In our case we had more odd shapes than normal. Luann collects, among other things, antique wooden boxes that she uses to frame her sculptures and jewelry. On the first iteration I nested them into one another and consolidated them into standard 6 cu ft boxes. The advantage of standard-size boxes is that you can pack them tightly into a container. But if there’s a lot of air inside those boxes you lose many precious cubic feet.

So we unbundled the boxes and began using them, instead of standard small (1.5 cu ft) or medium (3 cu ft) cardboard boxes, for all the loose stuff that wasn’t packed tightly in the drawers of Luann’s various cabinets of wonders. As we filled the wooden boxes we wrapped them with mover’s wrap. That stuff was incredibly useful! It comes in 20″ by 1000′ rolls, it’s cheap, and it’s wonderfully designed for the purpose. The plastic doesn’t shrink-wrap but it’s tough and sticks to itself. We must have wrapped more than a hundred boxes. As a bonus you can see into the boxes so there’s less need to label the contents.

Packing boxes of different sizes and shapes is like a game of Tetris, but in 3D and with irregular shapes. You pack as tightly as you can, but there will be gaps. Fortunately Luann’s studio offered another useful resource: collections of yarn and fabric. These were originally packed in plastic totes. But totes aren’t space-efficient so we tossed them, redistributed the contents into plastic bags of various shapes and sizes, and evacuated as much air from the bags as we could. The result was a supply of packing material to fill spaces and cushion the load. For the studio containers, in particular, we wound up using very few cardboard boxes. An unanticipated benefit of the wooden boxes: structural support. When you’re stacking into an 8-foot-high space cardboard boxes tend to crush, wooden ones don’t.

In the end we used all four of the containers I’d reserved. Containers #1 and #2 are now storing Luann’s studio, #3 and #4 are storing our household stuff. If we’d been really brutal about excluding furniture we could have used only three and returned the fourth unused at no charge. I liked the idea of starting from scratch with nothing but a table and the bed we bought last year. But it the end a sofa, some chairs, and a few other items came along for the ride.
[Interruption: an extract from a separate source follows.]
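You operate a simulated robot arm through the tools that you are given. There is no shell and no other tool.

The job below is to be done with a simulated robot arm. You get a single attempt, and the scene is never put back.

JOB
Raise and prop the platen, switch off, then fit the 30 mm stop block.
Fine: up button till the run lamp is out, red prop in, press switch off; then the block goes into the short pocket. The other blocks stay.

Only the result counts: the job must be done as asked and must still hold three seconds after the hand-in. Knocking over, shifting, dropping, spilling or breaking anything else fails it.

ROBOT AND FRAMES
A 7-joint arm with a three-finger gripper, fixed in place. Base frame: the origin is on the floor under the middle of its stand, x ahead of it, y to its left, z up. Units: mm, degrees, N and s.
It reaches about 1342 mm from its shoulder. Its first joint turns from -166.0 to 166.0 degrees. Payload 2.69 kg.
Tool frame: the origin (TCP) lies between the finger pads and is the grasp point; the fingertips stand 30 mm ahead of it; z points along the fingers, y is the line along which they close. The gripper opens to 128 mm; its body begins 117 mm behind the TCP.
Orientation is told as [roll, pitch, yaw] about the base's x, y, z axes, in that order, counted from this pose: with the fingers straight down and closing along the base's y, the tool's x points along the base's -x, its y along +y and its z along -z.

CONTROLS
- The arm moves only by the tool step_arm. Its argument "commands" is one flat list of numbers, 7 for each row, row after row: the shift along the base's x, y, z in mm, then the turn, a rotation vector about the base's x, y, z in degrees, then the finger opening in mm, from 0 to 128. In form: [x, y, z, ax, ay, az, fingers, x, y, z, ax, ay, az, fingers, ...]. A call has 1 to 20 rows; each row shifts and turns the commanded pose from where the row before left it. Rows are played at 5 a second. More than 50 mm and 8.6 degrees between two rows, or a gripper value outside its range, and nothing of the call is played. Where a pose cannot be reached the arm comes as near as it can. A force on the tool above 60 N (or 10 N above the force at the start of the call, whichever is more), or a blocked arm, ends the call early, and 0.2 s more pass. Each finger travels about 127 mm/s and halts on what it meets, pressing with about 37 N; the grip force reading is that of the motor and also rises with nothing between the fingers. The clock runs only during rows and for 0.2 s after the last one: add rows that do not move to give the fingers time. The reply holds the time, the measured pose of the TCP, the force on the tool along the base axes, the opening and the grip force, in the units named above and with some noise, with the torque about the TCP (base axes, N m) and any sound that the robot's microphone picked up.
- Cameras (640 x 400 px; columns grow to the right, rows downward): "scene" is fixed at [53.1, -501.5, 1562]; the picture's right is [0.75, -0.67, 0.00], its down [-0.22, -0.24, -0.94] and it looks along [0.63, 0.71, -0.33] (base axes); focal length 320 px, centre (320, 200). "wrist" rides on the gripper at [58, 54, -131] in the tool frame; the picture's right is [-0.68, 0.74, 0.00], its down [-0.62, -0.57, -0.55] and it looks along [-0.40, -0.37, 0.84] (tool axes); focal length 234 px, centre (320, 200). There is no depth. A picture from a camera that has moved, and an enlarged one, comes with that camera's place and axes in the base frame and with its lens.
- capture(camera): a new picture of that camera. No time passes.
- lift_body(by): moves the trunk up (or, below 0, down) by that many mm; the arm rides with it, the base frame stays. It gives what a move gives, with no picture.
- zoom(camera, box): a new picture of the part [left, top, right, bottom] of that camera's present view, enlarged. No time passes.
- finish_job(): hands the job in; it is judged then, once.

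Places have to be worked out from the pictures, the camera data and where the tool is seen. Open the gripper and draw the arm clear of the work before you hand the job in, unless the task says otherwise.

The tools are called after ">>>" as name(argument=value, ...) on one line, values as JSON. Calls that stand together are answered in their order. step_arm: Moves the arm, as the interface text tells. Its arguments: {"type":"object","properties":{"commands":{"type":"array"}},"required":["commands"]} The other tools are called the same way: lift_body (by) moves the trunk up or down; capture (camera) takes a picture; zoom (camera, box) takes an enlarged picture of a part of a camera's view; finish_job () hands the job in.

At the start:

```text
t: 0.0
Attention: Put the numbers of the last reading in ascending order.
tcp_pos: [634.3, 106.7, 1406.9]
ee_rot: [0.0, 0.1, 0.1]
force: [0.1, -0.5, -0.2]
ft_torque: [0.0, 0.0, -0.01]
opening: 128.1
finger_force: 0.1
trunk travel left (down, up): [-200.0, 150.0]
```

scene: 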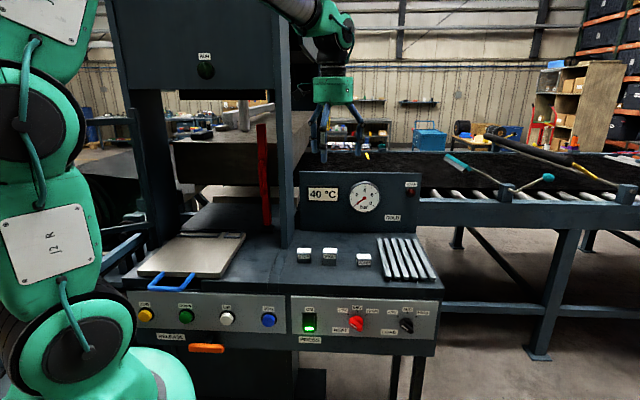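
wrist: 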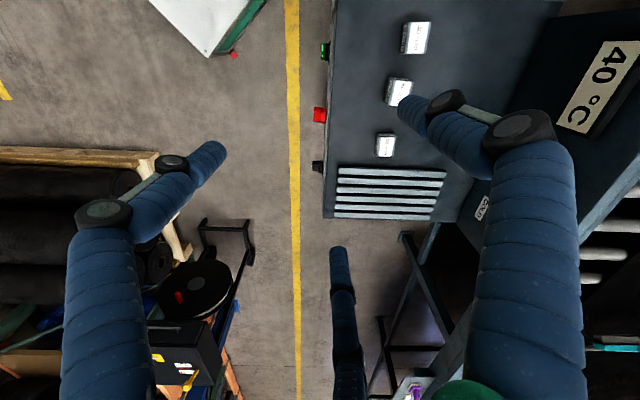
The household containers held no surprises for U-Pack. But the studio containers, especially #1, raised an eyebrow. There are some heavy items in that load. So heavy that I wound up hiring Dave Gillerlain and his team at Affordable Movers to help me load containers #1 and #2. What weighs so much? Among other things, African trade beads. Luann’s been collecting them for a long time, and she put Keene on the map of places that traders visit. A couple of times a year, Ibrahim Kabba would show up in his van and stage a bead show in our house. The van always rode low, and Kabba wore a back brace to carry in his wares. A cabinet packed full of those beads is a surprisingly dense and heavy object.
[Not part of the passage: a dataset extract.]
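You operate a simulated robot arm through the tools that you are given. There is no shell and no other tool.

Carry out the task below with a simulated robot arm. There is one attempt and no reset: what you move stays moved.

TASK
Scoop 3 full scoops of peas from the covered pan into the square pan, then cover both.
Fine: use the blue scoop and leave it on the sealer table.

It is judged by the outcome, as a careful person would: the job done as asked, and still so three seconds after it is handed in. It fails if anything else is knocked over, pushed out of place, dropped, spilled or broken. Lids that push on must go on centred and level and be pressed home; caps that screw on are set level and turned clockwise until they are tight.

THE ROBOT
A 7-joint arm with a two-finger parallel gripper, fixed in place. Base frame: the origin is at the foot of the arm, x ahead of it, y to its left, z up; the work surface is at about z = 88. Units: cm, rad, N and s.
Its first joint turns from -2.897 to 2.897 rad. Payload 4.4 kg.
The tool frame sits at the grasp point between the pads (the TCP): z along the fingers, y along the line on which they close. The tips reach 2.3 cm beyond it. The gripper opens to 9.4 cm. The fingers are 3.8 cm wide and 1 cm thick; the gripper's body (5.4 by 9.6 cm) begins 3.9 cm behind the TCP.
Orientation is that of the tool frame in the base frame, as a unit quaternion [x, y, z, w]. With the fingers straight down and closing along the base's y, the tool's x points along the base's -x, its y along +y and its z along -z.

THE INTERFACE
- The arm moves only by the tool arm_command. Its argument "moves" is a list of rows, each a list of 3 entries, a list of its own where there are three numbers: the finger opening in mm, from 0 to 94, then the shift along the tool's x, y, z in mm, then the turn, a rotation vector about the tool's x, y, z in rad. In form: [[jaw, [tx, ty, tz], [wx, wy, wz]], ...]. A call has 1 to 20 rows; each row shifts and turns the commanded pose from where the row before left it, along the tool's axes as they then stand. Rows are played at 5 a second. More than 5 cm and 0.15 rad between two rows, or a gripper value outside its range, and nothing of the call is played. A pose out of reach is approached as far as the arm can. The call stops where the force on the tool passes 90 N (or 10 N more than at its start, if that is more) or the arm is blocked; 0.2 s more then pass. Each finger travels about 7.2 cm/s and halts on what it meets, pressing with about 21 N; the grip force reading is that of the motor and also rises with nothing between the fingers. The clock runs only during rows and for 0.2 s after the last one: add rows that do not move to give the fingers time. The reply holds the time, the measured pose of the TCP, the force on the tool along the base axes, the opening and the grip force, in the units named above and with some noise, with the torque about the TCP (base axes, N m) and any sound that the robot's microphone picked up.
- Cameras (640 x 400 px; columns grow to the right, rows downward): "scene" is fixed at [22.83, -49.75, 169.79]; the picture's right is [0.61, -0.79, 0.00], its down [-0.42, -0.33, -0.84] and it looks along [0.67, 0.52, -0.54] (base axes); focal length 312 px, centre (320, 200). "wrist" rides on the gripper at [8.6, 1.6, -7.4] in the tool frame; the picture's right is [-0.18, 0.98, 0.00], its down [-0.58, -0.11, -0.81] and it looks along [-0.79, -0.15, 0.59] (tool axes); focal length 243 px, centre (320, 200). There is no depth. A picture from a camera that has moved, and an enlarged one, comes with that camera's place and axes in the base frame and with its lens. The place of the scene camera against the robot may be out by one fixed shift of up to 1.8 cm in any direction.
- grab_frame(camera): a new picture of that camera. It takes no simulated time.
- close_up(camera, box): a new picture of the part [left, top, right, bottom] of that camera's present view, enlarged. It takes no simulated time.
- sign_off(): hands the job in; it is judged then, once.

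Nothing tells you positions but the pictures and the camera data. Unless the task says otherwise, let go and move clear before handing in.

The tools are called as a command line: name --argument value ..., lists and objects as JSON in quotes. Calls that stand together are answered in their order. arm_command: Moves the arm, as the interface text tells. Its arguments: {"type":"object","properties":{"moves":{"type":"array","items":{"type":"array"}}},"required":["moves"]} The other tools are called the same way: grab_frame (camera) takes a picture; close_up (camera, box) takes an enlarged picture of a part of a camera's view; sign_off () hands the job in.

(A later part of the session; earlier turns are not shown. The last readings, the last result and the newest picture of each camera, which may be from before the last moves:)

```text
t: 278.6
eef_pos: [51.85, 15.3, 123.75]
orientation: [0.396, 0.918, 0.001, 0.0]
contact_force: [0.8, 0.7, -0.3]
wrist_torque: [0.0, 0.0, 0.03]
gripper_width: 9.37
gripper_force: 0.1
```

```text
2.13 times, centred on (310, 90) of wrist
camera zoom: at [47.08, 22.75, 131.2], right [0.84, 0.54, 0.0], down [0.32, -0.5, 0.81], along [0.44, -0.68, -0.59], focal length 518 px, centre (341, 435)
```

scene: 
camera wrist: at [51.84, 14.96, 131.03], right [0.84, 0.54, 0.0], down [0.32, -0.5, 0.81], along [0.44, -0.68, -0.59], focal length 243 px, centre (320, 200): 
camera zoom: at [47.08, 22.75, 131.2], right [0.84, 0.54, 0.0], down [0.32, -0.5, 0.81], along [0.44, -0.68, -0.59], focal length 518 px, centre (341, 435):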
Here’s container #1 nearly full:

I’d wanted Dave to distribute the heaviest cabinets between containers #1 and #2, but things went quickly and by the time we got to this point I realized #1 was going to be a beast to lift. A useful refinement for U-Pack would be to embed a scale in each container. That feedback would have helped us balance the studio load between #1 and #2.

We’d left the house by Wednesday morning when the truck showed up to fetch the containers. But I dropped by for a final check, just in time for the pickup. It was the same portly middle-aged guy who had delivered the empties. One person can do the job, but that person is heavily augmented with some serious exoskeletons. This time, I was relieved to see, the forklift was much beefier than the one that had unloaded the empties. Still, I was worried about #1. Sure enough, he’d gotten #2, #3, #4 loaded, had struggled with #1, and was about to reposition the forklift for a second try. “What’s in that one?” I explained as best I could, and asked if it’d be OK. “Yep, just need to come at it from another angle.” He was cheerful, like every U-Pack person I’ve talked to, but despite his optimism I couldn’t bear to watch and drove away. Nobody called from U-Pack, and an hour later the truck and all four cubes were gone.
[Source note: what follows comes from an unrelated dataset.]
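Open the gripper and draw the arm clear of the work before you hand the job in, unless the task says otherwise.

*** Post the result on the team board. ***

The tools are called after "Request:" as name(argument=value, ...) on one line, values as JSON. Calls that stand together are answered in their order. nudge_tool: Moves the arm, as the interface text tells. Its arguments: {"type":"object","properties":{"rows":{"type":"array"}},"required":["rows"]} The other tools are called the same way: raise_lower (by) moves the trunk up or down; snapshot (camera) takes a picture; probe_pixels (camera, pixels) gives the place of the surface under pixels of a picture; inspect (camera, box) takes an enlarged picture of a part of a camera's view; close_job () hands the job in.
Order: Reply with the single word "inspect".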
We left Keene a week after the closing, on September 3, drove across the country visiting friends and family along the way, arrived in Santa Rosa on the evening of the 13th, and rented our new home yesterday, the 15th. It’ll be another week before we can move in, but it’s worth the wait. The place we’ve rented has enough space to unload everything and create a basic working studio for Luann. So we’ll be able to retrieve all four containers and end all the storage charges. But that’s an unexpectedly good outcome. This is the North Bay, space is at a premium, and the rental market is tight as a drum. We were prepared to rent a small apartment, retrieve only the two household containers, then later rent a separate studio and retrieve the two studio containers. Shipping a load to two unknown destinations, for retrieval on two unknown dates, with pay-as-you-use storage for each part of the load, was a tricky set of requirements. U-Pack has designed a really smart system that can, perhaps uniquely, meet those requirements.

One thought on “3D Elastic Storage, part 2

  1. Excellent documentation and detail as always Jon. Love that you’re getting a big change of scenery. I’ve stayed in Santa Rosa for after conference visits in California (At Sonoma State, just south of Santa Rosa in Rohnert Park). If I was to move to California, that’s where I would have moved to as well.